Human-monkey gaze correlations reveal convergent and divergent patterns of movie viewing

Abstract

The neuroanatomical organization of the visual system is largely similar across primate species, predicting similar visual behaviors and perceptions. Although responses to trial-by-trial presentation of static images suggest that primates share visual orienting strategies, these reduced stimuli fail to capture key elements of the naturalistic, dynamic visual world in which we evolved. Here, we compared the gaze behavior of humans and macaques when they viewed three different 3-minute movie clips. We found significant intersubject and interspecies gaze correlations, suggesting that both species attend a common set of events in each scene. Comparing human and monkey gaze behavior with a computational saliency model revealed that interspecies gaze correlations were driven by biologically relevant social stimuli overlooked by low-level saliency models. Additionally, humans, but not monkeys, tended to gaze toward the targets of viewed individual's actions or gaze. Together, these data suggest that human and monkey gaze behavior comprises converging and diverging informational strategies, driven by both scene content and context; they are not fully described by simple low-level visual models.

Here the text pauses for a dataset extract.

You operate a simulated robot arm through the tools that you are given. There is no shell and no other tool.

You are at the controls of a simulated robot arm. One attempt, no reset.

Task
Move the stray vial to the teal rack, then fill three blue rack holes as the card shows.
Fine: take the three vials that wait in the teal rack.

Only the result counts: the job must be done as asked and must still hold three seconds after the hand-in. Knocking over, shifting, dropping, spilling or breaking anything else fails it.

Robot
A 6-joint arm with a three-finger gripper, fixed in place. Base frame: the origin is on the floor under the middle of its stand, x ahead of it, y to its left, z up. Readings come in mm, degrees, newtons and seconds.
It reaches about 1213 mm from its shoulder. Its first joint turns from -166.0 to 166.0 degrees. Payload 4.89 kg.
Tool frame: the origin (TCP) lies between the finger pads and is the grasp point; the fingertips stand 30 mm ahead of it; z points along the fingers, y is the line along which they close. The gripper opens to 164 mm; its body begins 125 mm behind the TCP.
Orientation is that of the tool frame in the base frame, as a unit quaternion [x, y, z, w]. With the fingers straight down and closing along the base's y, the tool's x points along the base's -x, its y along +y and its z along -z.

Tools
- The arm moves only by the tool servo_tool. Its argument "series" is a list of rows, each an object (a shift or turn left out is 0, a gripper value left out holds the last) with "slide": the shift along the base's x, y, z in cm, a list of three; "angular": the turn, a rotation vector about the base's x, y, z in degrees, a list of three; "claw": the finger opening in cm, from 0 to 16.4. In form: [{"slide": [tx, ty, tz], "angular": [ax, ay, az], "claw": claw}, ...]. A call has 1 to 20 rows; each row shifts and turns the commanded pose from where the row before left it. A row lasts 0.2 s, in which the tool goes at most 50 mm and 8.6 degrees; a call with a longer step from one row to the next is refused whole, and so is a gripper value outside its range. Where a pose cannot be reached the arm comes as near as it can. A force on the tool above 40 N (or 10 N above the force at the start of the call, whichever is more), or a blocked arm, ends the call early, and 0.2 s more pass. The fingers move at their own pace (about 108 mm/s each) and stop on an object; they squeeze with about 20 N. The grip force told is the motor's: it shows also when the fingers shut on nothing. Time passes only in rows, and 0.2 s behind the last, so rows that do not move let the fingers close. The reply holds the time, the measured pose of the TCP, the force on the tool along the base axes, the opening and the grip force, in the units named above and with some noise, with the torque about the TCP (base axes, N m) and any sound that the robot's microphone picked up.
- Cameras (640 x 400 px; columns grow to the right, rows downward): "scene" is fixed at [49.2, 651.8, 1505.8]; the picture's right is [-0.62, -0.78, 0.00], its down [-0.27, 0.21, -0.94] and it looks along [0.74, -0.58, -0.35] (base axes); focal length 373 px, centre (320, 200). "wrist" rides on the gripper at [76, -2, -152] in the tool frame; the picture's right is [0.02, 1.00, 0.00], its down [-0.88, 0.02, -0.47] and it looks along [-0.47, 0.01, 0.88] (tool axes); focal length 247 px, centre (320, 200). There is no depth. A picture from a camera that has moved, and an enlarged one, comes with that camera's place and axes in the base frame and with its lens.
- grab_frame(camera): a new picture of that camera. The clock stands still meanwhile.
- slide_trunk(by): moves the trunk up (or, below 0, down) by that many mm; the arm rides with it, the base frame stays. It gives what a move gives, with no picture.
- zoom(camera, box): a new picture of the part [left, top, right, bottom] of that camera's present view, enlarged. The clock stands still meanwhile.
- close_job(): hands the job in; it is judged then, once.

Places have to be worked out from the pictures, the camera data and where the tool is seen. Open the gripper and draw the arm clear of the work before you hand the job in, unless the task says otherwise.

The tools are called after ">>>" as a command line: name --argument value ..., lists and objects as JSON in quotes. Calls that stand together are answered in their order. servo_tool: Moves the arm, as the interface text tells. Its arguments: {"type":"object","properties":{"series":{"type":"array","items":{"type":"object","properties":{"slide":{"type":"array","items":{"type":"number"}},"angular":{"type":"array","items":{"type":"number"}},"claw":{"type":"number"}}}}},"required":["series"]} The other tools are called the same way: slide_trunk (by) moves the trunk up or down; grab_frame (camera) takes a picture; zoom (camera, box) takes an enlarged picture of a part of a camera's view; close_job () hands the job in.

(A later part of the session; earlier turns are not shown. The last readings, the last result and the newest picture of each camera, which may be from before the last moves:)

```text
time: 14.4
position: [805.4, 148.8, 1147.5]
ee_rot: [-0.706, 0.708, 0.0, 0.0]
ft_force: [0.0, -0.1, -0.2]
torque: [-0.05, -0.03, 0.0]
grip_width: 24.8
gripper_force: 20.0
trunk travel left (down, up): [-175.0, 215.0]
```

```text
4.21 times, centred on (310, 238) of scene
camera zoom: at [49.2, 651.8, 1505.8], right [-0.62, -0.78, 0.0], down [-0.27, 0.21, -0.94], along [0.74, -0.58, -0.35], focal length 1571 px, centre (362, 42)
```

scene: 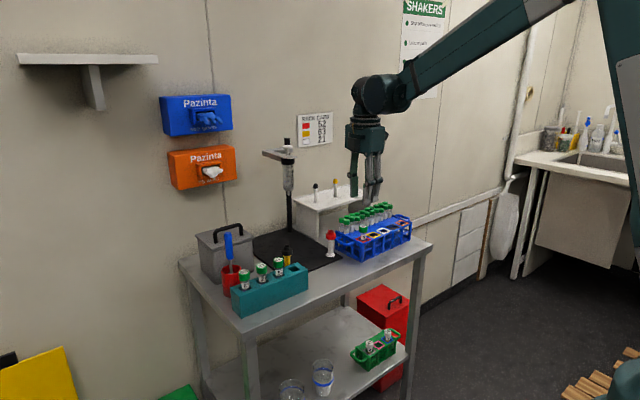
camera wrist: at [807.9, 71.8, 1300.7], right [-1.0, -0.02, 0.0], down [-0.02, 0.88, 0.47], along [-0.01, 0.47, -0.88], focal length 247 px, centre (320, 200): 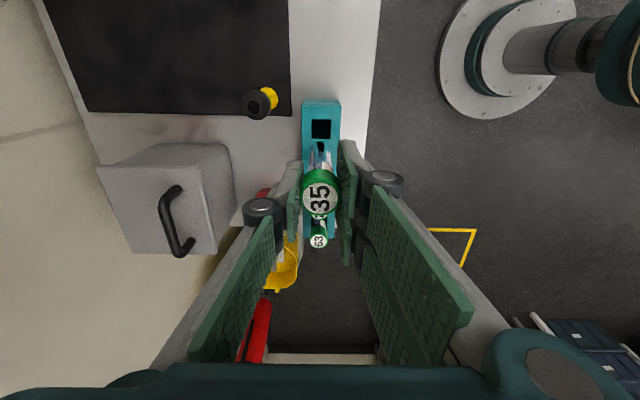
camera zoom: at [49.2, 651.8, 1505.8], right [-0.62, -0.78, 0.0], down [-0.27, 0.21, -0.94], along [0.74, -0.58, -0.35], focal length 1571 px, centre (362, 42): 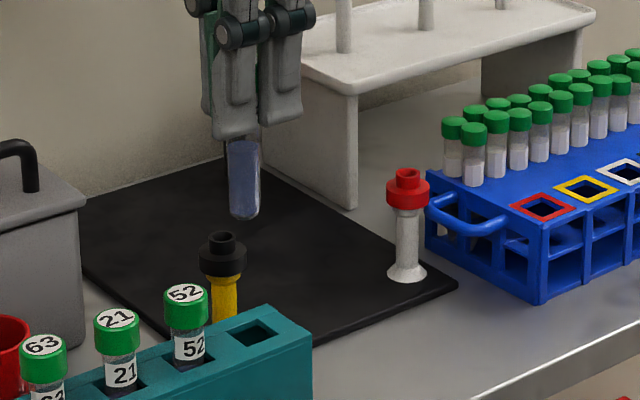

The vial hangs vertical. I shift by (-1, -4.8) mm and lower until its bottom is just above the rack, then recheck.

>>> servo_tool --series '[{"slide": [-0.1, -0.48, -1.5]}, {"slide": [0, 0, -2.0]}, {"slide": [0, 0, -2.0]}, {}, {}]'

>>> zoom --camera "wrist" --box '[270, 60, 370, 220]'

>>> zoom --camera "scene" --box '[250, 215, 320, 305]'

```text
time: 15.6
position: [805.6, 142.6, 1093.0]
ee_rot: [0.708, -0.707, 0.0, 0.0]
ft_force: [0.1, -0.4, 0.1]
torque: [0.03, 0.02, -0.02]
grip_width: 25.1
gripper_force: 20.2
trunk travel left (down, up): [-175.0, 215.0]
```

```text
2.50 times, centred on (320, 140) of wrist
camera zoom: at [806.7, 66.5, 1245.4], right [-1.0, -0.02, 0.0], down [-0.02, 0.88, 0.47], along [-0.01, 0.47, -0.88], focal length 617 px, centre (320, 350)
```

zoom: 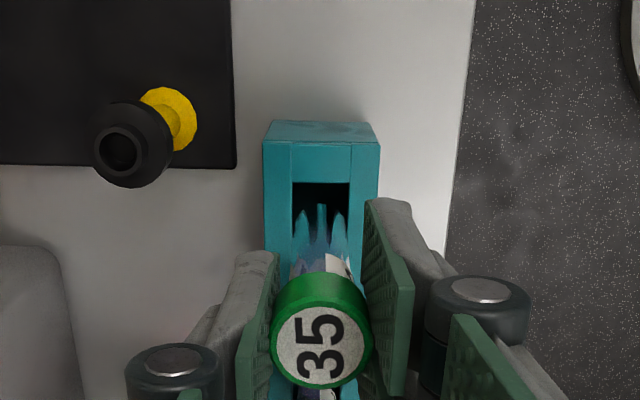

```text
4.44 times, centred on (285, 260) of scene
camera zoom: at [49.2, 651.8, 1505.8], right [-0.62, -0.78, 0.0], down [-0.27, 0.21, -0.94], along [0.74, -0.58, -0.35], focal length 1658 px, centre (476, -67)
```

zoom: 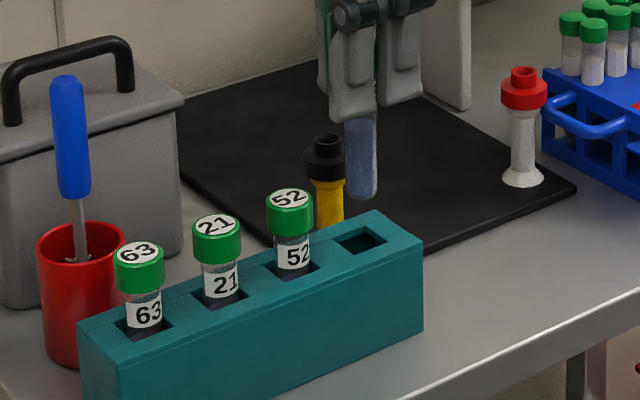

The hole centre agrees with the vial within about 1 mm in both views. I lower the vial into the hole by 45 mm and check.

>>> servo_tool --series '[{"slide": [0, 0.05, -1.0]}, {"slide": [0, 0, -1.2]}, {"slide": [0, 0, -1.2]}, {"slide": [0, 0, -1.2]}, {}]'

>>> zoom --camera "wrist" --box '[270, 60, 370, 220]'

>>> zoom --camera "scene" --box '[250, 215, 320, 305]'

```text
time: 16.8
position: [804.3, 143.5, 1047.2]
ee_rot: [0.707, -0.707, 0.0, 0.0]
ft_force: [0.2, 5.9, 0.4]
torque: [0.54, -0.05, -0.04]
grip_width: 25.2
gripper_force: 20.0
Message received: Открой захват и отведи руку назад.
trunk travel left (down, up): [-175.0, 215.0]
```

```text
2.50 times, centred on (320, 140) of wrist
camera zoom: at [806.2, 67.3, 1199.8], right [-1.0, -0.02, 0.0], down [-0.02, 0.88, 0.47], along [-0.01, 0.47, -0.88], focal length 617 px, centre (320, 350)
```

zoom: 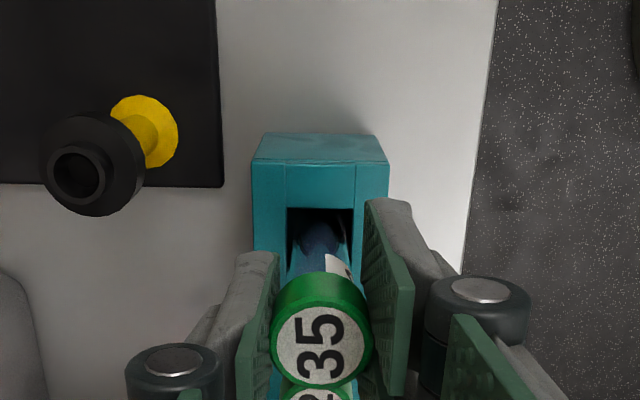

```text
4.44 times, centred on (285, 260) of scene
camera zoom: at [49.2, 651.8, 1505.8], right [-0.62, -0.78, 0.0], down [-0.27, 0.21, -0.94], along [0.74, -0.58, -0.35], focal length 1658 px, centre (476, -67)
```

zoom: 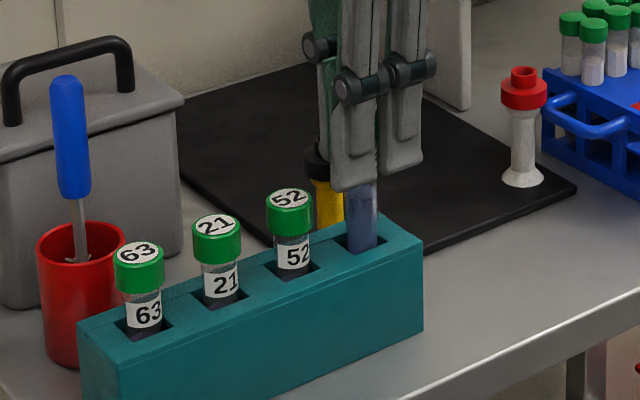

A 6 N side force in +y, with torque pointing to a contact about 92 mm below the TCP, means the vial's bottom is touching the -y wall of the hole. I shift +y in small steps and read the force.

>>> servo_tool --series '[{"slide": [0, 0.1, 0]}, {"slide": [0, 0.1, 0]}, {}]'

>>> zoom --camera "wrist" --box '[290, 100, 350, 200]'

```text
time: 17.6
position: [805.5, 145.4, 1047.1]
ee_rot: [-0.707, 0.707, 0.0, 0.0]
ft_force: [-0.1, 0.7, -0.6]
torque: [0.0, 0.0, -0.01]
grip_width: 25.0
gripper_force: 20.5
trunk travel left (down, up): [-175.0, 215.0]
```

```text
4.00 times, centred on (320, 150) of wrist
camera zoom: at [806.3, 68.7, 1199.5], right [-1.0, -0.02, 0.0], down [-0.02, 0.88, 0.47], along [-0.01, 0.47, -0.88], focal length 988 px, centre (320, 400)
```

Figure 1. Video scenes with superimposed gaze traces

Example frames from the Life of Mammals (A), the Jungle Book (B), and City Lights (C), shown with superimposed gaze coordinates (monkeys green, humans blue).

Figure 2. Correlation in gaze location across scanpaths

Correlations are evident across humans, monkeys, and between species. Here, scanpaths are split into vertical and horizontal coordinates, and plotted for (A) two humans paths viewing City Lights (local correlation r=0.66), (B) a human and a monkey viewing the Jungle Book (local correlation r=0.08), and (C) one monkey during repeated viewings of the Life of Mammals (local correlation r=0.36). The local correlations are typical of the inter-human, inter-species, and intra-monkey scanpaths, respectively. Significant correlations existed between primate scanpaths produced in response to the same video clip. Both spatial position (D) and eye movement speed (E) were correlated across primate scanpaths, whether produced by the same individual or a different individual and whether produced by a human (blue) or a monkey (green). Gray bars indicate the permutation baseline for α = 0.05 (thick) or 0.001 (thin): all primate gaze ISCs were significant with α < .001. Artificial scanpaths produced by a low-level visual saliency model (orange) were significantly correlated with primate scanpaths in spatial position (α < 0.001) and gaze shift timing (α < 0.05); however, residual inter-primate correlations (yellow) were essentially unchanged despite partialling out shared similarities to artificial scanpaths. Finally, to confirm that behavioral correlations were driven by visual fixation priorities, we compared the percentage of gaze samples which overlapped (±3.5°) across different scanpaths (F): The pattern of results was identical to the pattern observed for inter-subject correlation. Furthermore, we found that samples that overlapped between humans and monkeys rarely overlapped with the best-performing artificial scanpath (2 of 31%, see inset), These data rule out the hypothesis that gaze correlations were driven primarily by low-level visual features, at least as characterized by well-established neuromorphic computational saliency models [27, 29].

Figure 3. Comparison of gaze reliability across time, by species

The standard deviation of simultaneously-recorded gaze coordinates from humans (A), monkeys (B) and both species (C) can, in conjunction, differentiate the visual strategies of monkeys or humans. At right we show frames during a clip from the Life of Mammals that most dispersed attention (D, a long shot featuring a number of monkeys), that sometimes gathered attention (E, social stimuli captured sustained human interest, while newly-visible scenery during a pan was quickly surveyed by monkeys). Faces often captured the attention of all primates (F), while dyadic social interactions sometimes produced separate gaze clusters for humans and macaques (G).

Figure 4. Higher-level social cues contribute to observed gaze correlations

We selected video frames in which observed gaze was highly clustered at a location far from that chosen by the low-level saliency model, examined scene content at the human, monkey, and simulated gaze coordinates, and tallied the percentage of frames in which scene content comprised biologically-relevant stimuli. Relative to image regions selected by artificial scanpaths, regions that were consistently viewed by humans and monkeys often featured social agents and the targets of their actions or attentions. Humans and monkeys fixated bodies and faces significantly more than low-level simulations, especially the eye and (for humans) mouth regions. Humans, but not monkeys, fixated socially-cued regions – for example, things being reached or gazed toward – significantly more often than predicted by the model. This effect was not mediated just by hand motion, which attracted gaze significantly more often for the simulation than for actual humans or monkeys.